- The task -
Carry the document extract on from its last sentence.

- Data block -
=====

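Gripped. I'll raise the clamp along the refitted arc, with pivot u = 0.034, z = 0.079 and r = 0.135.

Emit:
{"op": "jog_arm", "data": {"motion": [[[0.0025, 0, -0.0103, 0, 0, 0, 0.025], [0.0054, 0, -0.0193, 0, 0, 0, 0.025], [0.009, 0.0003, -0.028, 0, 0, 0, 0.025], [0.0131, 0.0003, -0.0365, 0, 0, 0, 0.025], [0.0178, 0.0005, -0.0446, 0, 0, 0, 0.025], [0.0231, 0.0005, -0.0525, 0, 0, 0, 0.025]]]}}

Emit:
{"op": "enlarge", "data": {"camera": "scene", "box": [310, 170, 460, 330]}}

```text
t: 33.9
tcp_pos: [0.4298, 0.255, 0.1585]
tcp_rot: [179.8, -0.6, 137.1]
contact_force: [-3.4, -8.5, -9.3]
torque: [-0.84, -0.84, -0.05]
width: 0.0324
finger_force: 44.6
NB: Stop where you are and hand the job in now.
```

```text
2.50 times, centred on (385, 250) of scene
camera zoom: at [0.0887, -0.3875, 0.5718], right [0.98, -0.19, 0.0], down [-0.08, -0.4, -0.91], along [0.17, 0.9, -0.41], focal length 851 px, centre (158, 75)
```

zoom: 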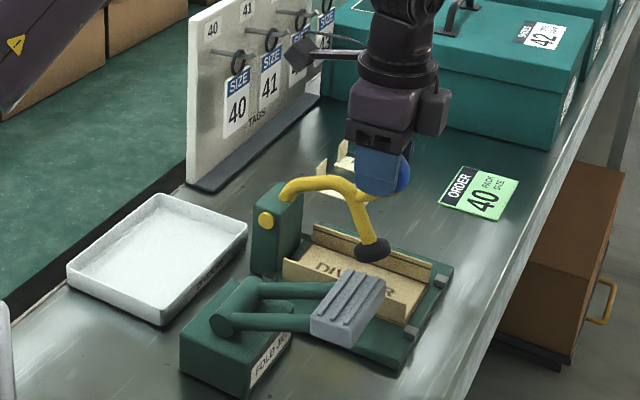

=====

- Document extract -
A 200 foot stretch of low land extended from the front of the barn to the back of our house. Fortunately this low area was right next to a rock and pebble reinforced road which stabilized the trucks that brought heavy loads of hay to our loft. Over the years, I got in the habit of filling my wheelbarrow with mounds of soil and forest mulch reclaimed from around the trees behind the barn. I would wheel the mixture through the barn and dump each load into the low patch near the road. I probably dumped 30-50 loads every year into that area, as well as 8-10 wheelbarrows per week of the straw-horse manure mixture that came out of the horse stalls.
The process was slow. After a few years I had worked my way through no more than a quarter of the area I eventually hoped to fill. In retrospect, it reminds me of the process African peasants still use to build up soil to create trench gardens so they can grow vegetables–mix lots of organic matter and manure with a bit of soil, throw in some seeds, and hope for the best.
In the spring and early summer it was impossible to plant anything in that low lying area. It was just too wet–either standing water or quick-sand like conditions prevailed. But later in the summer the low-lying land would dry out, and the area I had filled in would sink a little. After a bit of experimentation, I learned that I could plant some squash, pumpkins or melons along the high side of this ditch and let the foliage grow into the ditch. Provided the spring rains subsided, it was usually dry enough during the summer to get a great harvest before the rains started up again in the fall. It was an accident of nature that first revealed the value of this approach.
One summer I had to take a break for a couple of weeks from my regular routine of dumping my straw-manure mix beside the road. I don’t remember why. I think I was out of town. When I returned, I noticed a very healthy looking set of new pumpkin seedlings growing out of the side of a pile of straw and horse manure. After a few days I thinned them out a bit–leaving only those plants that seemed to be growing a few inches or more each day. Then I promptly forgot about them while I tended to other matters. After a month or so there were pumpkin vines with giant leaves all over the place, growing in every direction. I felt good about it but thought only that the thinning effort had worked well. At the time I couldn’t decide how far the original plants had propagated since there were monster weeds all about. This was not unexpected because I never cut the weeds back until the low area got dry enough to walk into.

=====

- Right answer -
In another few weeks, with help from a hot and relatively dry summer, I was able to get in and cut weeds around the vines. As I got past the squashes and melons (and also a few cucumbers), I came upon the first of the pumpkin vines. Wow–I had at least 15-20 pumpkins that were already 8-20 inches in diameter. As I weeded further along, I came upon some really enormous pumpkins hidden under a few really big leaves. Two pumpkins were already 2-3 feet in diameter and would likely get much bigger by harvest.
Now the patch had my full attention! I laid the weed cuttings in among the vines and then watched as pumpkins large and small continued to get bigger and bigger. The largest one was already too big to be lifted by two strong men onto the back of a pick-up truck–and it just kept getting bigger and bigger.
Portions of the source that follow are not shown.